In New Zealand certain waterways and lakes have dedicated bird hides, they are fantastic for getting up close and personal without scaring birds off. Be sure to check with your local birding group for anything similar in your area.
Take your camera with you on your daily walk.
The Beach and Seaside
There are always an abundance of sea birds at the beach – low tide is an excellent times as to photograph birds foraging in the shallows.
Mountains and Country Side
Diverse and different types of birds are seen out of cities and towns and they are generally more shy – you will need to practice your stalking skills.

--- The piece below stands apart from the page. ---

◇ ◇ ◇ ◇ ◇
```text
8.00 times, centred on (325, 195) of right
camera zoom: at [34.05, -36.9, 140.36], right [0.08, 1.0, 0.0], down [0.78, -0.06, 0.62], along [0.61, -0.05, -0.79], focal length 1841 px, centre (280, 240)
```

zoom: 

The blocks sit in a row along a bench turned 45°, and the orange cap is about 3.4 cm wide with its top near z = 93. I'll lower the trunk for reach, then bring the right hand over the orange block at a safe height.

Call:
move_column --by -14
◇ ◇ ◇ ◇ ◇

Fortunately the world is waking up to protecting our wild heritage and there are many places that protect birds and provide safety and security for them. In New Zealand (love this place) we have ongoing programs to eliminate imported predators and the birdlife has flourished as a result.
In August 2017 I went on a big cat photo safari to South Africa which kicked off with a visit to an underground bird hide at a couple of waterholes. It was the highlight of the trip for me as it was so unexpected and just plain mind blowing.
Many of the photos you see on this site were taken on that trip.
There are many countries that have tourists who visit just for the bird life. Choose one and have one of the most interesting holidays of your life!
There are always thousands of birds at the zoo. Not only the caged exotic ones but generally just flying around in a place that has an abundance of food and is safe and secure for them.
Endless Potential and Opportunities
There really is no limit to bird photography and each time you go out you will find new challenges and opportunities.